▶ _What is needed_: List the lines of this listing that hold the word "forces".

=== Source data ===

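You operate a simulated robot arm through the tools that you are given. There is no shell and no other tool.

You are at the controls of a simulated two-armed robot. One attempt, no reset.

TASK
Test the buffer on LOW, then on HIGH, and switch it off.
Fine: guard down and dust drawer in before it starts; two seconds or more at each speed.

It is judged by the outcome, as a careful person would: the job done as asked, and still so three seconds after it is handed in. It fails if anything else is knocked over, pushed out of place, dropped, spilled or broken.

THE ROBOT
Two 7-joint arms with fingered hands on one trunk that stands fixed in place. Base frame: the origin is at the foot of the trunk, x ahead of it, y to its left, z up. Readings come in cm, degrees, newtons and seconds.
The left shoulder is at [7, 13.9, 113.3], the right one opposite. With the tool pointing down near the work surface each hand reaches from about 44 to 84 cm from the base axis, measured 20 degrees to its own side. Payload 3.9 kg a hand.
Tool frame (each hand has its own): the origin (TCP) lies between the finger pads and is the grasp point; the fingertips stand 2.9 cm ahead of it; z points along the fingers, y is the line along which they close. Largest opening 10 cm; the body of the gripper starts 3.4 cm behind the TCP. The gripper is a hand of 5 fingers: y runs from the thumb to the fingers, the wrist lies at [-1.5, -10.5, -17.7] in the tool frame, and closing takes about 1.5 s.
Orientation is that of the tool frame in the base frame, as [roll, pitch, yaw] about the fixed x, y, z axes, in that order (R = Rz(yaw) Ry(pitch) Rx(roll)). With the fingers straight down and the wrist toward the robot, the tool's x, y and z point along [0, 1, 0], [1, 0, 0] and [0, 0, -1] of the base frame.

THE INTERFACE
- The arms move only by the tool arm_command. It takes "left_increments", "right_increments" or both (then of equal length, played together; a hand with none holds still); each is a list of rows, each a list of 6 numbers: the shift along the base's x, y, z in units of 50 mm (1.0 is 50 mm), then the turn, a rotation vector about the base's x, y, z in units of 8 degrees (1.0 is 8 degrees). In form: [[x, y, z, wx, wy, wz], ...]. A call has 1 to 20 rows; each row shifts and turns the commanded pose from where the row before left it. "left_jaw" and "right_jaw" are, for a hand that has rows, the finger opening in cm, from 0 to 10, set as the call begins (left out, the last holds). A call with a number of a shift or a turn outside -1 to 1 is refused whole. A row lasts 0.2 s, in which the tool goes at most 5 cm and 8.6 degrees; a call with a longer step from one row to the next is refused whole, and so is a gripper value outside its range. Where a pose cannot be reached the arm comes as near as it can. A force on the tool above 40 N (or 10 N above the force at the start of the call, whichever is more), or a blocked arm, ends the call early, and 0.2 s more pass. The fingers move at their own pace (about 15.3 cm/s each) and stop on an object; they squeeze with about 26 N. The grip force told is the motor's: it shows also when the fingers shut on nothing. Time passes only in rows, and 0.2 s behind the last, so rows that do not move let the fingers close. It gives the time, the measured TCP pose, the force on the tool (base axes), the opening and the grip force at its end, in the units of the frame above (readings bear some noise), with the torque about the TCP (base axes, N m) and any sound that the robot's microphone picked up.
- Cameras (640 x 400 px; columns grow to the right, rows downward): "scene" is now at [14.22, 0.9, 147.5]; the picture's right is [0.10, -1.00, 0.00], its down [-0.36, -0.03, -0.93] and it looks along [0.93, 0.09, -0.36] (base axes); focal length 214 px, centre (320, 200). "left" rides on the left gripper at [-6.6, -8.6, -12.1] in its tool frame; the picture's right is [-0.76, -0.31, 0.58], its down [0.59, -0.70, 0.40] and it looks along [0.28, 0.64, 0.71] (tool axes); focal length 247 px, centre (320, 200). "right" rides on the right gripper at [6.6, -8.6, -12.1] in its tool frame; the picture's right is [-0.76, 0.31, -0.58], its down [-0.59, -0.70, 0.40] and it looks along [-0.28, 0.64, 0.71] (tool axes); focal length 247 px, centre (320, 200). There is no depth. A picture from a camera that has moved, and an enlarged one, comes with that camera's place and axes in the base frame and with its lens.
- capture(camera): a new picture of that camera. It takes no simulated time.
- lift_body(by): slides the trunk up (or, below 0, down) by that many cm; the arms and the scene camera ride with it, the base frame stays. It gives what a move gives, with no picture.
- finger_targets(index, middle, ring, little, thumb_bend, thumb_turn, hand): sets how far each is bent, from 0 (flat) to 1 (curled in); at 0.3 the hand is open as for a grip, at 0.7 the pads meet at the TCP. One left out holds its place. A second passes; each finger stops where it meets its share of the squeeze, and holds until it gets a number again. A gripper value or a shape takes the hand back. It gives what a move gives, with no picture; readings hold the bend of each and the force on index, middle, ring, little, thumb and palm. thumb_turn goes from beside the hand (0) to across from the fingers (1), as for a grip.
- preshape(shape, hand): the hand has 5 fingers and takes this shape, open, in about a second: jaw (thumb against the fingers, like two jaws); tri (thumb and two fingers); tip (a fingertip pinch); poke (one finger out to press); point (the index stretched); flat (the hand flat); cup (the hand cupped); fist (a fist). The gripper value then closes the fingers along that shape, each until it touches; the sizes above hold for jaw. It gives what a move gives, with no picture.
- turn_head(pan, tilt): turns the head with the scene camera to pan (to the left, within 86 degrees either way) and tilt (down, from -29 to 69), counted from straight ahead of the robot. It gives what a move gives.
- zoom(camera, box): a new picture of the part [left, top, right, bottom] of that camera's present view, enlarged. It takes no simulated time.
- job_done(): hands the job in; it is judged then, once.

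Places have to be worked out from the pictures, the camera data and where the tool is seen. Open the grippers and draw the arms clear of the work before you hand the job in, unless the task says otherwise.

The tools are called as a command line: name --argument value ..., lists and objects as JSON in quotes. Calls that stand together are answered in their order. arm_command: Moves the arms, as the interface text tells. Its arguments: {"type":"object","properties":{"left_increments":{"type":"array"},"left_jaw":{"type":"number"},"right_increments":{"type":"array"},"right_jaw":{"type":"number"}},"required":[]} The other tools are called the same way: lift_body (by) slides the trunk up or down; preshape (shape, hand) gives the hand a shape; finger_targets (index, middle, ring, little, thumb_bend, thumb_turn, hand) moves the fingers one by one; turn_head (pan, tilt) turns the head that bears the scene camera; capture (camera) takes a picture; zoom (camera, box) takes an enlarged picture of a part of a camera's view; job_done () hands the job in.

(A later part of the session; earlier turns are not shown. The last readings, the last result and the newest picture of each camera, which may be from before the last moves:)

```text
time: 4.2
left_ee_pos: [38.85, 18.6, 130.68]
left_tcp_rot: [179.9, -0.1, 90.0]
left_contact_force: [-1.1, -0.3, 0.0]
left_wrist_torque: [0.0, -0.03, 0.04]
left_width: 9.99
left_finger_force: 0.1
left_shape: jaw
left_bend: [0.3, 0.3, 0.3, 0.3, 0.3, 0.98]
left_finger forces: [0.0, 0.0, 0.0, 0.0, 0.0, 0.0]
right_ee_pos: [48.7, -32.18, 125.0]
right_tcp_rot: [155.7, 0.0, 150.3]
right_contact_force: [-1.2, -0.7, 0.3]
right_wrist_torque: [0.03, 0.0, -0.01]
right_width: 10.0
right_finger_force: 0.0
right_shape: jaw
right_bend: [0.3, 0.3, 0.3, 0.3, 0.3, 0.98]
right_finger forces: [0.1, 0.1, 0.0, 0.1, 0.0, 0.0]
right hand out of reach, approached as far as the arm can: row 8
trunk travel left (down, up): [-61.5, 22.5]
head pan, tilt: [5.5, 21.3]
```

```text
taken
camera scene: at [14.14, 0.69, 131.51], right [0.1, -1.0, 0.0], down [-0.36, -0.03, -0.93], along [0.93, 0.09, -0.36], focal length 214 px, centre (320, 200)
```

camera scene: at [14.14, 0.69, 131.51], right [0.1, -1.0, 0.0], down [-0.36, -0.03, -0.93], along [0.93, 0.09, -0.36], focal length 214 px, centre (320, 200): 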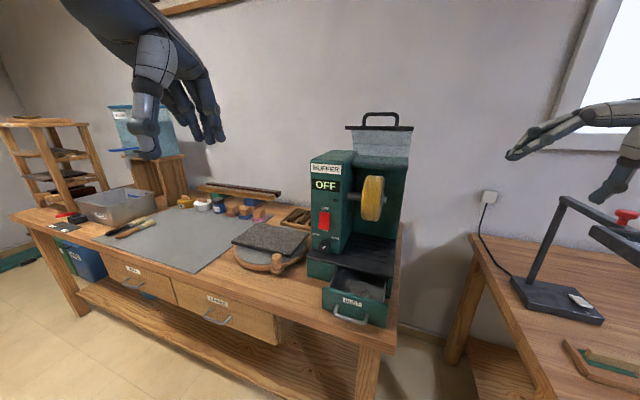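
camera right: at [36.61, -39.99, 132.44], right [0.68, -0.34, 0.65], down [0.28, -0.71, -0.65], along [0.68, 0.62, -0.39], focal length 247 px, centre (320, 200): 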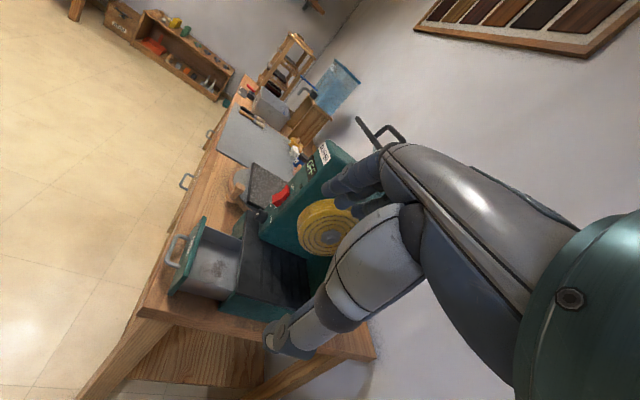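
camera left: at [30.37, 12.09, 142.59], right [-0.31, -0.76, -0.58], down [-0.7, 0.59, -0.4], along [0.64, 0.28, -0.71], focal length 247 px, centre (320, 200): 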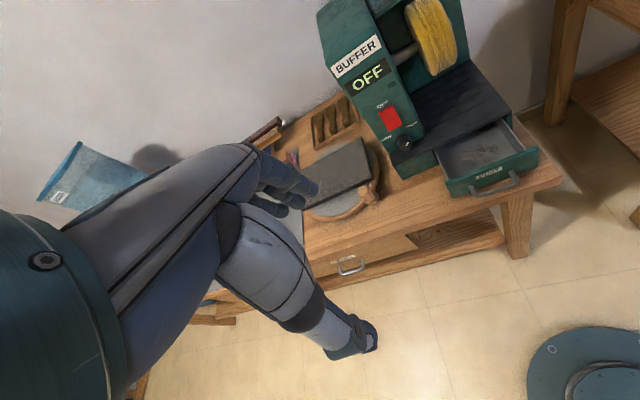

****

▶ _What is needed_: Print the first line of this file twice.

===

▶ _Exercise response_:
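left_finger forces: [0.0, 0.0, 0.0, 0.0, 0.0, 0.0]
right_finger forces: [0.1, 0.1, 0.0, 0.1, 0.0, 0.0]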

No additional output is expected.